Clearly, we live surrounded by coincidences in such profusion that I can see why the skeptics are skeptical. They happen not just every day, but nearly every hour.

And if a passage in a book that we open arbitrarily rhymes uncannily with the matter that was on our mind, well, it would now, wouldn't it?

No matter how odd the world becomes, we can remain genially skeptical about whether it means anything. For the problem is that the explanations that other people offer who have gone through similar experiences are simply unconvincing to us; it is as though we have to make up our own stories, and if the stories must be limited by rules of evidence and hypothesis formation, well, that's just us. They are still fictions about the world, as-if propositions from which as much mere fancy as possible has been excluded.

I don't have much interest in crop circles, but a friend posts the more extraordinary ones on a listserv to which I belong, and apparently the one at Barbury Castle this year reflects pi worked out to ten digits...according to one interpreter, who of course is contradicted by the archetypalist who has a completely different mathematical reading based on the proportions of the three circles.



What it means, I would suppose, is that there are some mathematically gifted art students with way too much time on their hands.

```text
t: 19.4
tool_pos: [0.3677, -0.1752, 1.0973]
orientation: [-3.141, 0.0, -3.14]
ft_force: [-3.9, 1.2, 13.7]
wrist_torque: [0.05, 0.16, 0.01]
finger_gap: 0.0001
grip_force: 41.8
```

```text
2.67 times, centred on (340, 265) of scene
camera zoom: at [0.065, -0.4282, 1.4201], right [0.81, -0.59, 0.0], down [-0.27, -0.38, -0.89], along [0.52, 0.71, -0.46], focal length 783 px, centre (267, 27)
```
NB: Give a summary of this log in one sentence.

Anyone who has seen elaborate graffiti murals go up overnight knows what art can be accomplished under half a night's cover of darkness.

Not that I would defend a single one of my propositions or hypotheses. As one of my favorite novelistic protagonists put it, "I think it but I don't believe it." But it was Rudolf Steiner who advised us, according to Owen Barfield, "Think these thoughts but do not believe them," at least not until there is sufficient empirical evidence to suggest the extent to which they might be worthy of belief.